* [EXCERPTED PASSAGE]:
━━━━━━

Tag: bible

  • How much to save?

    The White Coat Investor and most other reasonable personal finance blogs for physicians recommend saving 20% of gross income for retirement. (People who aren’t physicians usually do fine with saving 15% because they start the process earlier and benefit from more years of compounding.) If you are aiming to retire early, you need to increase that percentage.

    With my current job, I am technically employed by two different organizations, the result being I get two salaries and can contribute to both a 403(b) and a 457(b). But wait, there’s more! One organization provides a 501(c) with a mandatory 5.5% employee contribution and 8% employer contribution, and the other organization contributes an extra 9% of my salary to a different account (I have no idea what numbers go along with that one).

    All together, if I max out my 403(b) and 457(b), and all personal finance sites recommend maxing out tax-advantaged space, taking into account the forced 501(c) contribution and employer contributions, I’m saving 25% of my gross income. And we haven’t even considered the backdoor Roth IRA! We could save another $15,000!

    This begs the question, do we want to do this? Would I ever consider saving less?

    What if, instead of going for a 25% percent retirement savings rate, I went for 20%? This would involve me not maxing out one of my retirement funds, which would feel weird after reading so much about the importance of doing so. It seems like everyone is doing it. (This is probably not true.) Does that mean I’d fall behind? Would I be missing out?

    What would we do with an extra 5%? Would we save it up for something big, like a bathroom renovation, a new business venture, adopting a child? Would we just inflate our lifestyle by eating out more, going on more trips (my husband would hate that) and upgrading our stuff? Would we give it away, as gifts, family assistance or support to organizations we believe are making difference?

    I have, of course, a few thoughts. The first is that, the extra 9% from one of my employers comes with golden handcuffs, meaning if I leave my job before I’ve worked there for three years, I forfeit the money. I don’t plan on leaving my job, but life does weird things sometimes, so in the spirit of not-counting-my-chickens-before-they-hatch I’m not going to include the extra 9% in my savings calculations until I’m past the three year mark. Taking everything else together, and including a little extra that goes into a taxable account, we’re saving right at 20%. Meaning, we can kick this decision down the road for another two years.

━━━━━━

* [SOURCE DATA]:
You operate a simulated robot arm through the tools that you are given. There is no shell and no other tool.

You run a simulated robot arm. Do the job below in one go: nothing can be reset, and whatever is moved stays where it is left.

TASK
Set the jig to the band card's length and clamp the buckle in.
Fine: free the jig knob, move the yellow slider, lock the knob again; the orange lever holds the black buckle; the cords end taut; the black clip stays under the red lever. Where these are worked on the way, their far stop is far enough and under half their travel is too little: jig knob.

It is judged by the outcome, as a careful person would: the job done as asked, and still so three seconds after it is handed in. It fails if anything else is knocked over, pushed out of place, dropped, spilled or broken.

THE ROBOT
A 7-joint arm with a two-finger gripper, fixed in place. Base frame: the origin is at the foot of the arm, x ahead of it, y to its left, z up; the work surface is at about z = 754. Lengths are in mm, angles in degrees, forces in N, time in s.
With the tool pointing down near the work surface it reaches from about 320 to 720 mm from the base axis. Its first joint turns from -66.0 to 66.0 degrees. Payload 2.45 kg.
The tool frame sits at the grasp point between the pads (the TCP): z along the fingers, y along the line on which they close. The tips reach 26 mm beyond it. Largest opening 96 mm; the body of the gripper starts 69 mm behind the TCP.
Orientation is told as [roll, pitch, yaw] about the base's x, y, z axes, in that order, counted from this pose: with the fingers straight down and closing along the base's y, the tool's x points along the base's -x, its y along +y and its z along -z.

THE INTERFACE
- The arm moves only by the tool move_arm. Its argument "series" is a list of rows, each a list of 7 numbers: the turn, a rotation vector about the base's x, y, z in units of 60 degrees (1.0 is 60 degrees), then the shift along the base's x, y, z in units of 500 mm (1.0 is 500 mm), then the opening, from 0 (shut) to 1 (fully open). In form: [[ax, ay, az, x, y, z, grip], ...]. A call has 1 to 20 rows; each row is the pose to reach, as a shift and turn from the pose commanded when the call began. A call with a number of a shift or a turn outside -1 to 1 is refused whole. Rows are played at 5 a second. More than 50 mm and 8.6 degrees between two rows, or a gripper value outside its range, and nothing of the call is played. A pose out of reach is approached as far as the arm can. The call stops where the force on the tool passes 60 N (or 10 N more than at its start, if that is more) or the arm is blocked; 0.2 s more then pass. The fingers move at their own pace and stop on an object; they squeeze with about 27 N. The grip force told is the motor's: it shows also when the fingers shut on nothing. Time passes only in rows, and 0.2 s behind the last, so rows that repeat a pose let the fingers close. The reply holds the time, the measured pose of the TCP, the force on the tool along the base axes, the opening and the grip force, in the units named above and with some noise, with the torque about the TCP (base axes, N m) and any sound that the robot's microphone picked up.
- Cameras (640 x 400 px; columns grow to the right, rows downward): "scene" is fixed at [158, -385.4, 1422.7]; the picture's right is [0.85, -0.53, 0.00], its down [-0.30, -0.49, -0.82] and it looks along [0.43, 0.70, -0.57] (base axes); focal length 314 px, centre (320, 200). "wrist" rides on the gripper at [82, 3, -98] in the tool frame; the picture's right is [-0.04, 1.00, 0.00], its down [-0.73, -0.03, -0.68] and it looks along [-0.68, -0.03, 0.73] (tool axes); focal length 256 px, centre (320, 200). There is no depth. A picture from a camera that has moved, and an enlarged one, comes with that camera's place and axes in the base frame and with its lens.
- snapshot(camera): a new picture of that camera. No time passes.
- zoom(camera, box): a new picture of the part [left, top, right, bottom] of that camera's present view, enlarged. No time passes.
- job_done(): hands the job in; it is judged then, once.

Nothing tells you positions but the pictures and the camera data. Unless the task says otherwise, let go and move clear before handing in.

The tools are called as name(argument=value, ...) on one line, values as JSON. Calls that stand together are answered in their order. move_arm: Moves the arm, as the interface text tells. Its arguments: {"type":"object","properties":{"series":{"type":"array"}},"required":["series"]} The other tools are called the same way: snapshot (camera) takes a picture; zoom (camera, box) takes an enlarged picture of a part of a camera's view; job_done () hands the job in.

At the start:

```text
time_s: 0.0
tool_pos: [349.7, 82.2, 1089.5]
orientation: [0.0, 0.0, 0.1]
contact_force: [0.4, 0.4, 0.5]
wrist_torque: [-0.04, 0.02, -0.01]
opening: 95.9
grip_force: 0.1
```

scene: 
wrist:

━━━━━━

* [REQUIRED ACTIONS]:
1) Set down the excerpted passage as it stands from "What if, instead" to "be missing out?", and nothing more.
2) Write what comes next in the excerpted passage.

* [OUTPUTS IN ORDER]:
1)
What if, instead of going for a 25% percent retirement savings rate, I went for 20%? This would involve me not maxing out one of my retirement funds, which would feel weird after reading so much about the importance of doing so. It seems like everyone is doing it. (This is probably not true.) Does that mean I’d fall behind? Would I be missing out?

2)
    The second thought is that there are a lot of warnings in the Bible about putting too much faith in money. A wise man in Proverbs asks God to avoid giving him too much wealth, lest he put his faith in his riches and not in God. The rich man in Jesus’ parable is foolish for building up his possessions and not putting any thought to the fact he could die any moment and that he has an eternal future on the other side of death. Jesus teaches that our hearts follow our treasure. James castigates rich people for mouthing platitudes while ignoring the poverty of their brothers and sisters. The Bible also teaches that wealth is not a bad thing, but the implication is that it comes with the responsibility to use it wisely.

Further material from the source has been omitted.